Passage given.
The XX Factor

“Whether Someone Can Actually Shake an Infant to Death Remains Hotly Disputed in the Medical Community.’

A few weeks back, when Emily pointed out this disturbing David Grann New Yorker article on a wrongful execution Texas, it occurred to me that I didn’t see it as a piece about the death penalty. I read it instead as a piece about the terrifying commonality with which prosecutors rely on soi-disant “experts” who prefer self-aggrandizing mysticism to verifiable science. While he amasses bogus “evidence” of a man’s arson, a fire investigator in Grann’s piece sets himself up as a mysterious medium through which the fire speaks. And now the man he helped convict is dead.

None of this will seem surprising to anyone familiar with the work of my colleague Radley Balko, whose crime reporting has exposed a Mississippi “bite mark expert” and taken down corrupt medical examiner Steven Hayne . (Both of these guys are responsible for putting men on death row.) Today Balko has a column on the dogma of “shaken-baby syndrome ,” and the pattern looks somewhat similar. The three symptoms once taken to be irrefutable proof that a baby was shaken to death turn out to mean nothing of the kind. Nor can doctors say whether it is possible to shake an infant to death.

Available data.

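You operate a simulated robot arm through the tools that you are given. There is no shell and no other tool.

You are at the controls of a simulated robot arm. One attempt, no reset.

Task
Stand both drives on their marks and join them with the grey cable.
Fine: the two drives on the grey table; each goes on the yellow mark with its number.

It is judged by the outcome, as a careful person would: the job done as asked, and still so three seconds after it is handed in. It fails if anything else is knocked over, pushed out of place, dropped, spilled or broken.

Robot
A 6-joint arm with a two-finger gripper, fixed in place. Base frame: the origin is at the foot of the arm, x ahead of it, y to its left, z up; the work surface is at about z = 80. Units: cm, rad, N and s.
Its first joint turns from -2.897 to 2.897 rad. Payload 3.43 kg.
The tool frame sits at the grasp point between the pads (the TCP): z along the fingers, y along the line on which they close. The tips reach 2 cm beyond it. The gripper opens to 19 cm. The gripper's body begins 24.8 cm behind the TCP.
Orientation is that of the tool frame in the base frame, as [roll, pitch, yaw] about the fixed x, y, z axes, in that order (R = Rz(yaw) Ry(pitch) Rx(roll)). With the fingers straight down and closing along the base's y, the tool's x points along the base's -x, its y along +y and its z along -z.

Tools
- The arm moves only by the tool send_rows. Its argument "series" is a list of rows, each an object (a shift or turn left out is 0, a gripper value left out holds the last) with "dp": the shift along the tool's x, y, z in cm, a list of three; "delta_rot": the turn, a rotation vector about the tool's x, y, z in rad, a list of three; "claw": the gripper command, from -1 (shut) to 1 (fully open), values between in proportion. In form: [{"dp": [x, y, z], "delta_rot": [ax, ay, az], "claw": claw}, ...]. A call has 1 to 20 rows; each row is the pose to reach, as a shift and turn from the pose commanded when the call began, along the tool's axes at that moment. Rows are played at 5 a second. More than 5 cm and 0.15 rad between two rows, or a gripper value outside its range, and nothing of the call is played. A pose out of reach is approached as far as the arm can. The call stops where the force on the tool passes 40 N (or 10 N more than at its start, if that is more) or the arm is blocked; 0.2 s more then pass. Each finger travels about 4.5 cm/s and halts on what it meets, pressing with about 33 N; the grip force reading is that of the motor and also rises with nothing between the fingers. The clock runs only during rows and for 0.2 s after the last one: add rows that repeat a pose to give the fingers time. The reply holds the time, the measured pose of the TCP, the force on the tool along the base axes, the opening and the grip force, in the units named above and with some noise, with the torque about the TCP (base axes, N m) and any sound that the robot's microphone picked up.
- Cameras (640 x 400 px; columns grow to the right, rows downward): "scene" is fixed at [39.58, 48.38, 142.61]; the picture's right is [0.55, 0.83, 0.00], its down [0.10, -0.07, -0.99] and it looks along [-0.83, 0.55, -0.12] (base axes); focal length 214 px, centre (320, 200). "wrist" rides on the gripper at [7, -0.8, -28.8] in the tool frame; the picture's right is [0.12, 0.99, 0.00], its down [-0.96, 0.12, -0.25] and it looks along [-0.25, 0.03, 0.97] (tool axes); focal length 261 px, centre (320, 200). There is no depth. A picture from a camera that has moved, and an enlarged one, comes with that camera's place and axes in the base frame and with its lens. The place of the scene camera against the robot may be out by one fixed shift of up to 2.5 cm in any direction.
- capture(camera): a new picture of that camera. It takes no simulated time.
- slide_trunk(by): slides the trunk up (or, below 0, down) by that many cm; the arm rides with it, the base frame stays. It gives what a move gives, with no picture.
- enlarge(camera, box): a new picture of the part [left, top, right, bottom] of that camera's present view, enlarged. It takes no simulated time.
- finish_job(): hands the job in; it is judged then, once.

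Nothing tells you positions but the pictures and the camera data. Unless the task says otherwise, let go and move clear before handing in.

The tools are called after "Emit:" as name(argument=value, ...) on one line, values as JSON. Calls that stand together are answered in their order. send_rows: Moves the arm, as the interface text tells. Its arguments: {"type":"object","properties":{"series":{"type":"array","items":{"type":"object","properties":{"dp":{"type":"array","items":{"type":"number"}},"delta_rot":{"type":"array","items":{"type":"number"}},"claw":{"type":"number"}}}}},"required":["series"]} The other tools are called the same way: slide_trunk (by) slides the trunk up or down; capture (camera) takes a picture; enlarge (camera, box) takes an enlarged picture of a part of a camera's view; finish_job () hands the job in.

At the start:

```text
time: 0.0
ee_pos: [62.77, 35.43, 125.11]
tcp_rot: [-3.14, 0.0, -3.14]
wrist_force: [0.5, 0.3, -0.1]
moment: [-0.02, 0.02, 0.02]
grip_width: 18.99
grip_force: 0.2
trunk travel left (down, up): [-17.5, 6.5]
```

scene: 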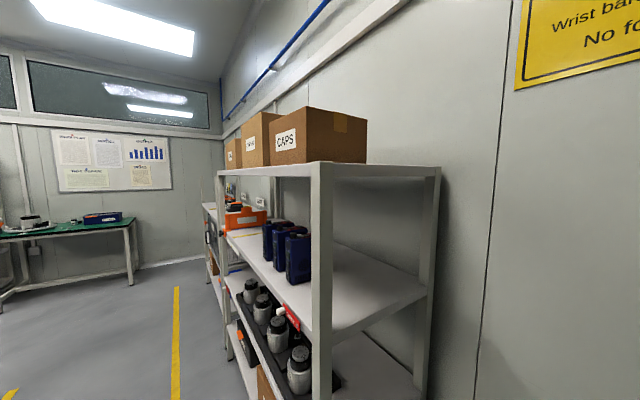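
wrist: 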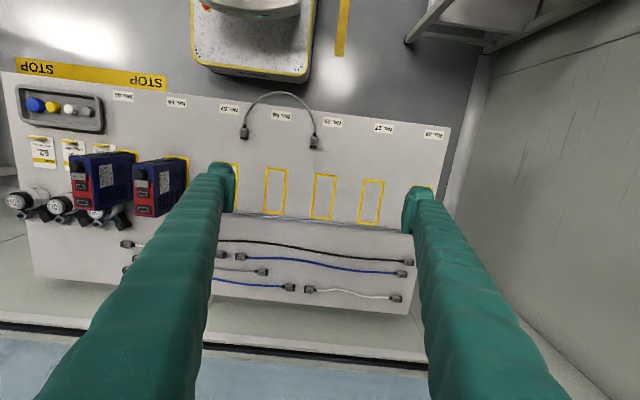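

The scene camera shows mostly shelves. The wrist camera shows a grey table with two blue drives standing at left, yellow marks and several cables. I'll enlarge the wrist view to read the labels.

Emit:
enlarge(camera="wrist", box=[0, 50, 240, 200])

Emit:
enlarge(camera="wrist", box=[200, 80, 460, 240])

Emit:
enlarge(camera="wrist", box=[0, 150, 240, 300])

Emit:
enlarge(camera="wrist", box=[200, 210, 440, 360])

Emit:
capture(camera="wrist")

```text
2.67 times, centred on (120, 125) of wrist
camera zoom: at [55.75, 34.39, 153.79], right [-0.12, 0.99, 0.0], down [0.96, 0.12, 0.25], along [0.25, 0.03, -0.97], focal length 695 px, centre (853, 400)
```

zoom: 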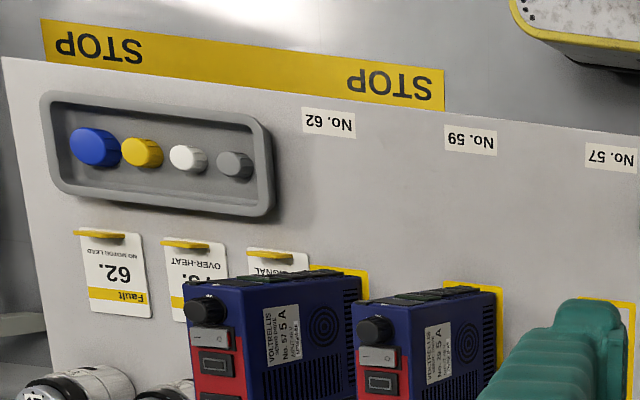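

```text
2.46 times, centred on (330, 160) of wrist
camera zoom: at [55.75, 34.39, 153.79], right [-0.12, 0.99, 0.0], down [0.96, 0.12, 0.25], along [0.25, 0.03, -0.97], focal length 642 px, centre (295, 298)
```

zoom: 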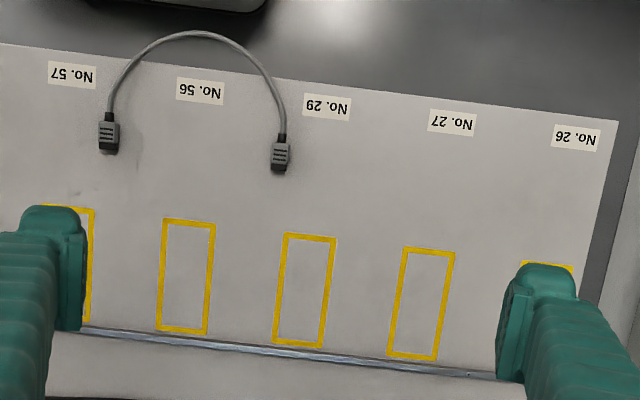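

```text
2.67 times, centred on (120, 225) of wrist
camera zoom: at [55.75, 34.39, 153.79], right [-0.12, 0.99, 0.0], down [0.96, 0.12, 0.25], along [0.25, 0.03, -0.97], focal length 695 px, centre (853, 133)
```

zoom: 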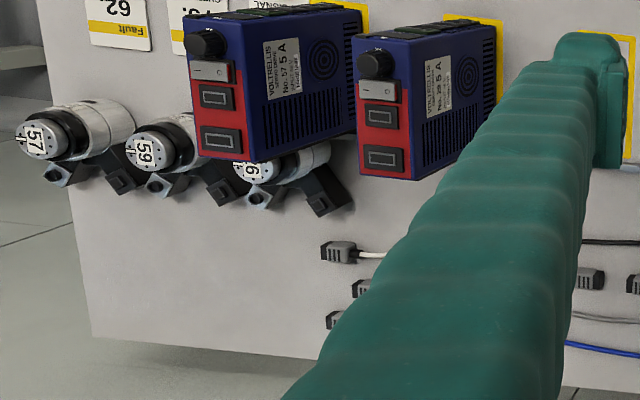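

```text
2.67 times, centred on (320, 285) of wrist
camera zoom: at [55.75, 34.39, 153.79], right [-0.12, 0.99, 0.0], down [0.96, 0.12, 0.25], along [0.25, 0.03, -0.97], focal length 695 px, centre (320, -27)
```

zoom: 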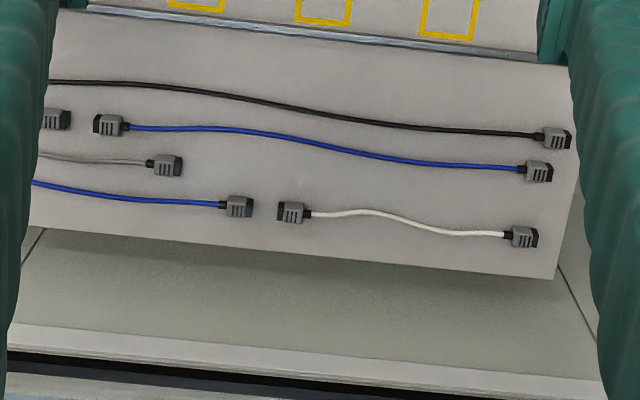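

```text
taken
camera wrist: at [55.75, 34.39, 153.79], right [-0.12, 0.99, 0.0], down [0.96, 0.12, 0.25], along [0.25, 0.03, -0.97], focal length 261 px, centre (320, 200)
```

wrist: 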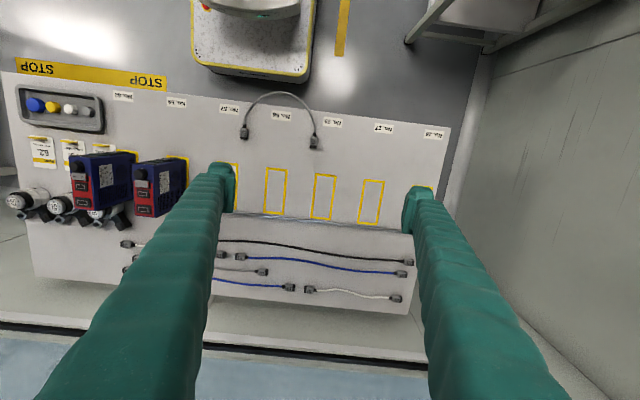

The tasks.
(a) Show the exact text of the passage given starting from "None of this" and stopping at the end of "infant to death.".
(b) Write the next part of the passage given, the one that starts with "The XX Factor".

Outputs for the tasks.
(a)
None of this will seem surprising to anyone familiar with the work of my colleague Radley Balko, whose crime reporting has exposed a Mississippi “bite mark expert” and taken down corrupt medical examiner Steven Hayne . (Both of these guys are responsible for putting men on death row.) Today Balko has a column on the dogma of “shaken-baby syndrome ,” and the pattern looks somewhat similar. The three symptoms once taken to be irrefutable proof that a baby was shaken to death turn out to mean nothing of the kind. Nor can doctors say whether it is possible to shake an infant to death.

(b)
Where there is consensus, however, is that the triad of symptoms traditionally associated with SBS are not exclusive to it. A number of other things can produce these symptoms, including falls, head impacts, infections, birth defects, reaction to vaccinations, and surgical procedures. That’s a significant departure from what prosecutors have been telling juries for the past 20 years. In other words, there are almost certainly a significant number of innocent people in prison today who were wrongly convicted of shaking a baby to death.

Unlike the examples above, SBS is an instance in which the prosecutors were actually pushing the (now-discredited) assumptions of the medical community. Science, inconveniently, evolves. As Balko points out, jurors are apt to confuse consensus with certainty, and courts can be unwilling to revisit past cases when the science advances.